What is happening in Joshimath today, the tragedy of sinking of the town and with it the homelessness of local inhabitants of the town, has come after massive capital investments in power sector, in production and procurement of cement and steel, and jobs for local people as contractors and workers on several roads and related power plant construction works. However it has come at a huge cost of destabilising the very foundations of the fragile Himalayan ecology. A similar fate awaits other hill towns.

Lets see the poverty reduction discourse evolution.

Malthusian predictions of imminent poverty and hunger when India got independence in 1947, seemed real. Of food production falling short of population growth. It was therefore natural for to link poverty reduction to elimination of hunger. Consumption of food (cereals primarily in India), of a certain calorific minimum( 2100 calories a day per person), alongwith a few other expenditures, was important evolved as a measure of poverty estimation.

Family consumption expenditure (a proxy for income) that enables a minimum level of nutrition intake — became the norm of “poverty line” assessment in India. India had a world class leading consumption expenditure National Sample Surveys data that we produced, that became the playfield of economists like Ravallion and Datt to assess how India was faring in poverty reduction over time.

The period of 1970-1991, saw a jump in cereal production and availability, on the back of the Green Revolution. Procurement prices of foodgrain raised slower than other consumption goods. Making food relatively cheaper than other goods. Starting with Rs 2 kg rice in Andhra Pradesh in the 1980s, to free foodgrain today — we have come a long way in terms of cereal and foodgrain becoming affordable for the poor.

By the 1990s, the World Bank under the guidance of Ravallion, came out with a standard norm of $1 per capita a day norm of poverty line assessment (later increased to $1.25), delinked from food and hunger.

Increasing income inequality is rightly identified by Ravallion and Datt, as outcome of economic growth and poverty reduction from increasing urbanisation and GDP since the 1990s, based on the last 3 decades of data analysis. When purely seen from a normative economic perspective, it leads to the analysis and conclusion drawn by the authors — that poverty reduction has hastened due to higher GDP levels post 1990s and sectoral analysis of impact of economic growth on poverty reduction is no longer related. Rural poverty has benefitted from urbanisation, from labour and employment in construction and other work, that has increased manifold since the 1990s. However now urban poverty is more of an issue than rural poverty.  

This conclusion however does little in terms of understanding what a “poverty line” measurement needs to measure and monitor.

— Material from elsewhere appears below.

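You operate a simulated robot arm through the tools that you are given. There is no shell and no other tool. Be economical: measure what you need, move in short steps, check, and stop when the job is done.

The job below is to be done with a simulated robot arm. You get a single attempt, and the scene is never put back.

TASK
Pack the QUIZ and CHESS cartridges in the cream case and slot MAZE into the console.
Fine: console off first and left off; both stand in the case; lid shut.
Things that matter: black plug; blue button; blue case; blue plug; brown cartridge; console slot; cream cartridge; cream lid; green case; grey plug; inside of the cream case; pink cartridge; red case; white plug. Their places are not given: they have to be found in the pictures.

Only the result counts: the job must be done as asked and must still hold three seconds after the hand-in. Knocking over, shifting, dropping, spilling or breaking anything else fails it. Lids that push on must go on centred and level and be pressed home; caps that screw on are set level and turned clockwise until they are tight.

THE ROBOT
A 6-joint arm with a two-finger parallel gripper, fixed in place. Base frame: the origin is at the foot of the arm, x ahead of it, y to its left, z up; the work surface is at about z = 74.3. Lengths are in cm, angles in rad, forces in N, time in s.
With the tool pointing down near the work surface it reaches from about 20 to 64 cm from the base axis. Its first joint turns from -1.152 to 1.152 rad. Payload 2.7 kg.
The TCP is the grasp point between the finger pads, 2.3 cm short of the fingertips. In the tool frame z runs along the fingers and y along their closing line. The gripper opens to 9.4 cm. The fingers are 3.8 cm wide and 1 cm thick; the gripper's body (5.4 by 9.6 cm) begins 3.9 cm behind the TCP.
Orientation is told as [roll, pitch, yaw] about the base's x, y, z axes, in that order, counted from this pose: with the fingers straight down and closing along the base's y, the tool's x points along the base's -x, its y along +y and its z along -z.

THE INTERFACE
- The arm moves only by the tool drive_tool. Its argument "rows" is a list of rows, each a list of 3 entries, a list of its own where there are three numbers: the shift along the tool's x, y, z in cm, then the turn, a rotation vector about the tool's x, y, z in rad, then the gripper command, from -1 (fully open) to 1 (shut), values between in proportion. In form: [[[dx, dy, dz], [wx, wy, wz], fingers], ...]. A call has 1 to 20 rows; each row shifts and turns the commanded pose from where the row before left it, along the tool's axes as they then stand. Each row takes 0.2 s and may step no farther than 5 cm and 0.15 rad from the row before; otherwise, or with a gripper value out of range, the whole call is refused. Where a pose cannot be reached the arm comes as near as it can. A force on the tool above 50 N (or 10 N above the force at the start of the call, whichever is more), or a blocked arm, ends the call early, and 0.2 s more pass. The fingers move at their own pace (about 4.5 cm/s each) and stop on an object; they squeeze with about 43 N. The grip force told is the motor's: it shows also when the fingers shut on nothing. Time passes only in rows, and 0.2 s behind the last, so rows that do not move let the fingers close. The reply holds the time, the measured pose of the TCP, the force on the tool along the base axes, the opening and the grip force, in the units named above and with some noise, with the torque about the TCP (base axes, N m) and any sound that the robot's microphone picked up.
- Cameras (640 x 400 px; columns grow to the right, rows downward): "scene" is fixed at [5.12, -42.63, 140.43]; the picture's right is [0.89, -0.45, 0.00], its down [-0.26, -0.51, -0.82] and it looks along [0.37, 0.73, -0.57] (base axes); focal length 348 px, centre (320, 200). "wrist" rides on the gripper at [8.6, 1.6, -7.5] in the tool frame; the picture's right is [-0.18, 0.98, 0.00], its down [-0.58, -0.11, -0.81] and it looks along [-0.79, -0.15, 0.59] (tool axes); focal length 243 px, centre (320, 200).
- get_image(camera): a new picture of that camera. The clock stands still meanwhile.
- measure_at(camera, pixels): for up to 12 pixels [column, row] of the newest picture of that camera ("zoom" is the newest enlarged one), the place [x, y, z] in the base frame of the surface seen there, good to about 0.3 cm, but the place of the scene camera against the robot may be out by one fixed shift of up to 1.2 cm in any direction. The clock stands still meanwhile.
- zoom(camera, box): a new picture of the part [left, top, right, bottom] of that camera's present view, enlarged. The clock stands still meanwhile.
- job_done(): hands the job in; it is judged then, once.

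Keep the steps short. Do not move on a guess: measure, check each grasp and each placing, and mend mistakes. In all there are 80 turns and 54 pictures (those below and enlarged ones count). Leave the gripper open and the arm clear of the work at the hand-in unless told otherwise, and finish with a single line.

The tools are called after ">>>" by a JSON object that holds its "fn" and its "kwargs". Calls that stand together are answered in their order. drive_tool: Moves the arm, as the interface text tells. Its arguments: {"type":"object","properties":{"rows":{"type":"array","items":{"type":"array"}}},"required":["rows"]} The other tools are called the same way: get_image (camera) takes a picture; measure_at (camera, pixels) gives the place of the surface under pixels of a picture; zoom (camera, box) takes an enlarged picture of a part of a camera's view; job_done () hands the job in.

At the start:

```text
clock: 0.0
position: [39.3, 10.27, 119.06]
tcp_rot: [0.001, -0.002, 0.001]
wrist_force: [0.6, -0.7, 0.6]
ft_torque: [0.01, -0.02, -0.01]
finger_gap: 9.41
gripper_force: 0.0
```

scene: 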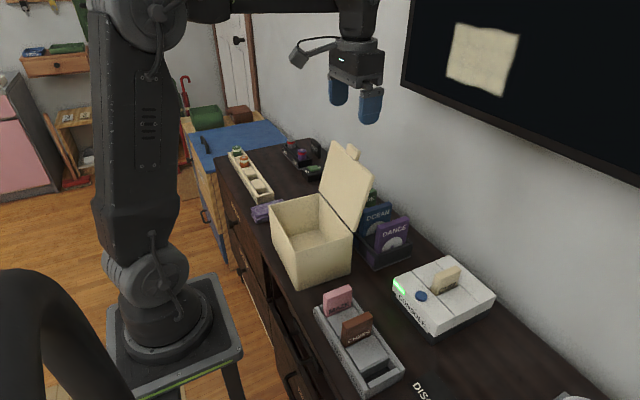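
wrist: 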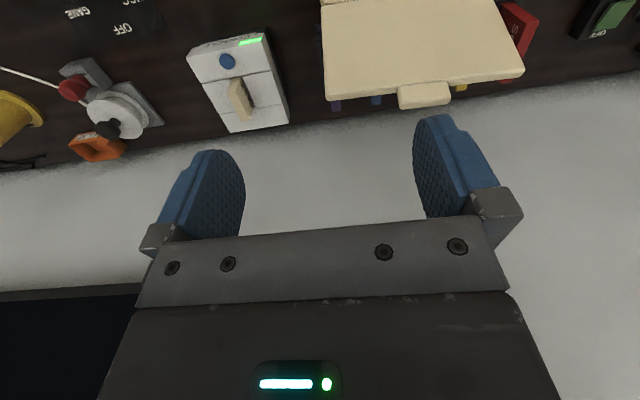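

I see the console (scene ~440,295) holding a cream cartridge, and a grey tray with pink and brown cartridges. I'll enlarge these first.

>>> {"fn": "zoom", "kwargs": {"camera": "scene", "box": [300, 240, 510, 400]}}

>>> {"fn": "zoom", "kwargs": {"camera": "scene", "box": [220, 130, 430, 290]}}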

Does a simplistic $1.25 measure help in drawing any meaningful analysis of poverty level when variables for assessing poverty have increased beyond nutrition? “By the frugal $1 a day standard there were 1.1 billion poor people in 2001 — almost 400 million fewer than 20 years earlier.” A lot of that drop in poverty was from China in the early 1980s. “At the same time the number of people in the world living on less than $2 a day rose, so that there has been a marked bunching up of people living between $1 and $2 a day. Sub-Saharan Africa has become the region with the highest incidence of extreme poverty and the greatest depth of poverty.” (Chen and Ravallion, 2004)

A $1.25 or $ 2 per person a day poverty line does not afford access to nutrition and food, health care, education, housing, transport and communication. And a life lived for higher purpose than just earning this low daily income. If these are provided to all free or at heavily subsidised rates, then do we need a poverty line at all? Health care and education are publicly provided, good quality housing, clothing is accessible by all and not by income levels — is this provision dependent on rapacious exploitation of nature, of labour and consumption that promote a culture of produce and destroy? So that we can keep producing more and more irrespective of how, for what and for whom? Benefits of public health care and education and a reduction of income inequality far outweigh the benefits of economic growth with inequity. The peer pressure from unequal access and differential living standards, the social impact of an unequal society, re enforces status quo and more inequity.

Martin Ravallion. YouTube Screengrab / Center for Global Development

Coming back to the disaster of Joshimath town sinking. The $1.25 per capital income basis poverty assessment would certainly show a big decline in poverty levels of the small town. But what is the value of this income level(small by any standards to the well being), when it comes at a cost of the loss of their homes and habitat?

A small monetary income level income increase, with its source originating from unsustainable growth in agriculture or infrastructure development and construction(that may impact other poorer regions where mining for steel, minerals and cement are done), may mean little.

Development at what cost and for whom? Those who seemingly benefitted from a substantive decrease in poverty levels due to rapid GDP growth, from urbanisation, as per the analysis of Datt and Ravillon — whether in Punjab or Uttarakhand or Bihar — what are they paying for this decline in poverty and how sustainable is this decline in poverty levels? Economists don’t undertake sociological analysis or assess environmental impacts of economic policies. Simply saying growth heightens inequity and debunks Kuznets curve, helps little. Sustainable development is not a buzz word any more. It now questions the neo liberal economic development model that came about from the 1970s in Europe and in the rest of the world thereafter. Removing all barriers to free movement of capital and investment(environmental, legal, urban planning), was seen as a requirement of economic growth. Limits to unplanned development and growth of our cities and rural areas, were bound to come up sooner than later. Climate change is exacerbating the existing crisis of neo liberal economies. Threatening the very existence of humankind. Band aid solutions, more funding for disaster mitigation or for loss and damage funding — is no more a solution today. People displaced from the sinking of Joshimath town, have no where to settle down in the hills.